İslamcılık neydi, ne oldu? (I)

Son günlerde yeniden tartışmaya açılan İslamcılık düşüncesi hakkında bu köşede yazmayı düşünmüyordum; fakat Sebîlürreşad dergisinin son sayısında (Haziran 2017, sayı: 1017) “İslamcılık” ile ilgili bir makalemin yayınlanmasından sonra makaleyi gözden geçirip biraz genişlettim ve üç haftalık bir yazı dizisi olarak burada da paylaşmak istedim.
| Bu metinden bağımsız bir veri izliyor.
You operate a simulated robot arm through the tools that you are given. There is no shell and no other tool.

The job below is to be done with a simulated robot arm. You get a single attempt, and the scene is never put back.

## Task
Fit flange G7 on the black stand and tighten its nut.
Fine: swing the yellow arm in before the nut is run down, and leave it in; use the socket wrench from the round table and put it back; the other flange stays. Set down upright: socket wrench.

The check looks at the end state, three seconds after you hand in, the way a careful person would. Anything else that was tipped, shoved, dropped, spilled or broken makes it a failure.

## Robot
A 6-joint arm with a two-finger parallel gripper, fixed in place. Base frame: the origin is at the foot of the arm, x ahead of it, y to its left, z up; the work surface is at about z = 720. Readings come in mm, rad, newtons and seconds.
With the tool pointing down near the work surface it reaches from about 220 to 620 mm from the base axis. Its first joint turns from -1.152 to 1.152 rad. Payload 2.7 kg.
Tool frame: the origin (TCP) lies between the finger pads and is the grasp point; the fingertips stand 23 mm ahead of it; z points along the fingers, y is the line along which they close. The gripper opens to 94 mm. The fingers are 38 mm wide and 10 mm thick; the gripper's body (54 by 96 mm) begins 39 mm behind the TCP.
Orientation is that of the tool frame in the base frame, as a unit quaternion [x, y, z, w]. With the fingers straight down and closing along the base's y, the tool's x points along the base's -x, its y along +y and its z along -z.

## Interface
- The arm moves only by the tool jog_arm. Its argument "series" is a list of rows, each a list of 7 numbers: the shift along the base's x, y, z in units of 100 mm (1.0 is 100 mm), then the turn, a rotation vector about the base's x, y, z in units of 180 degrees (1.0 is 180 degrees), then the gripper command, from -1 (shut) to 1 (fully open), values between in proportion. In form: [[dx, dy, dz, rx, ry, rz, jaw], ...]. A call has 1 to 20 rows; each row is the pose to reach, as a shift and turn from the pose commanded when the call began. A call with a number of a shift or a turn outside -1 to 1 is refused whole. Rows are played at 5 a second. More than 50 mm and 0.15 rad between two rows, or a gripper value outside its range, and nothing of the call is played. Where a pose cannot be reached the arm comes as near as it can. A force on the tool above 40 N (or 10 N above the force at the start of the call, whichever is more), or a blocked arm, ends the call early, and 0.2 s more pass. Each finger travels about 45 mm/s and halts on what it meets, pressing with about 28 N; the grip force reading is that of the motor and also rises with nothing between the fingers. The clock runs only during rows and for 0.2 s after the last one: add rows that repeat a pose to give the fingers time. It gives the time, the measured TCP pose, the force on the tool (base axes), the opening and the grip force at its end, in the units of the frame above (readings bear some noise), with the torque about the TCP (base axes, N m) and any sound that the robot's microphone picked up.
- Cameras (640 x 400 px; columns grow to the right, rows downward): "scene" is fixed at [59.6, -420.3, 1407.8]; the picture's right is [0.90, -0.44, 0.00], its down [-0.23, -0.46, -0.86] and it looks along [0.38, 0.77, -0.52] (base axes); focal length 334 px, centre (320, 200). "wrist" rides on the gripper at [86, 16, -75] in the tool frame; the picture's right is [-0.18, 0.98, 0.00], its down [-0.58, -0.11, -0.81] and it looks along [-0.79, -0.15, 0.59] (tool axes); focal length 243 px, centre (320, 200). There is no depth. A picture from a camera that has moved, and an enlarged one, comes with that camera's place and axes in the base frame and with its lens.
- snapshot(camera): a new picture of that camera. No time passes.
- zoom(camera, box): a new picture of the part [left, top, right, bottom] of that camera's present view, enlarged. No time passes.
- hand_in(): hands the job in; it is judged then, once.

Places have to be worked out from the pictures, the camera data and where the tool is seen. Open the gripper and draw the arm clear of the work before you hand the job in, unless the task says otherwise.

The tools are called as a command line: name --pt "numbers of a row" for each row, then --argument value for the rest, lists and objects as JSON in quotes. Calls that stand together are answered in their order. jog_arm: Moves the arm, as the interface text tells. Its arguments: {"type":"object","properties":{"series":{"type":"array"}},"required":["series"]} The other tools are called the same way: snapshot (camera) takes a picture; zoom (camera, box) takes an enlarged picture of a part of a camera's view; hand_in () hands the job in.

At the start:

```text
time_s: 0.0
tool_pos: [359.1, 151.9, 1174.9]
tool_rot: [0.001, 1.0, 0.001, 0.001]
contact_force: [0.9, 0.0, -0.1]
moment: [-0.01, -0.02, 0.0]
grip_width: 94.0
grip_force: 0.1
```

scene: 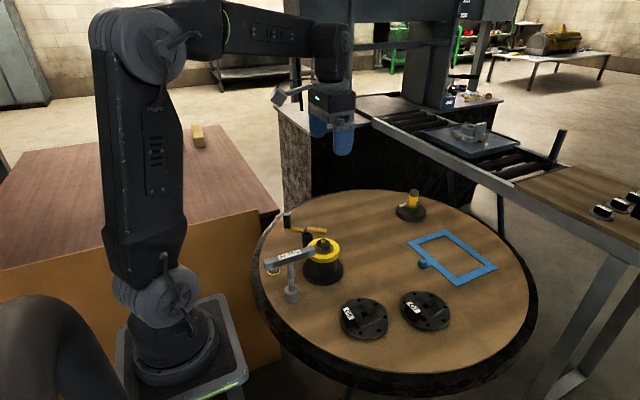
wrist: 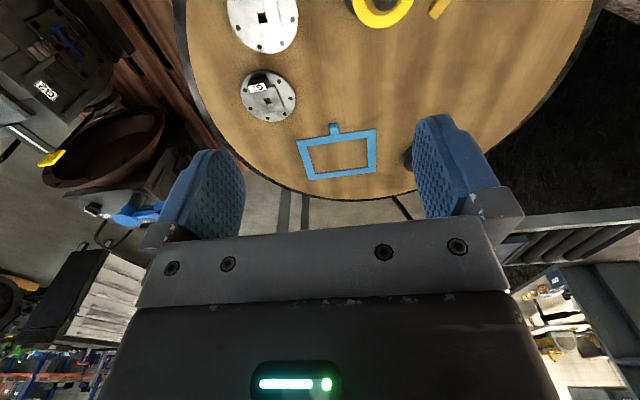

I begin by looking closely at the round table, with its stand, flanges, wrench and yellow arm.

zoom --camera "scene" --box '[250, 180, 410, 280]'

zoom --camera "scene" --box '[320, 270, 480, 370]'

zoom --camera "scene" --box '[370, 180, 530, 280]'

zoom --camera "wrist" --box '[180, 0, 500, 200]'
Malumunuz, İslamcılık son yıllarda şu veya bu vesileyle gündeme taşınıp tekrar tekrar tartışılan bir meseledir. 17/25 Aralık bürokratik darbe girişiminden birkaç ay kadar önce FETÖ’nün o dönemdeki meşhur kalemşörlerinden Mümtaz’er Türköne’nin “İslamcılık öldü!” iddiasında bulunduğu ve bu iddianın hararetli bir tartışma konusu olduğu pek çoğumuzun hafızasından henüz silinmiş değildir. 16 Nisan 2017 referandumunun hemen akabinde de birilerinin, “AK Parti radikal İslamcılarla yollarını ayırmalıdır” şeklinde bir çıkış yapması üzerine İslamcılık meselesi yeniden tartışmaya açıldı ki bu son tartışmanın dumanı hâlâ tütmektedir. AK Parti’nin radikal ve/veya siyasal İslamcılarla yolunu ayırıp ayırmaması reel-politikle meşguliyetten hazzetmeyen bizim gibi insanları pek ilgilendirmemektedir. Bizi ilgilendiren mesele, “İslamcılık aslında nedir? Sabit ve standart bir İslamcılık modelinden söz etmek mümkün müdür?” meselesidir.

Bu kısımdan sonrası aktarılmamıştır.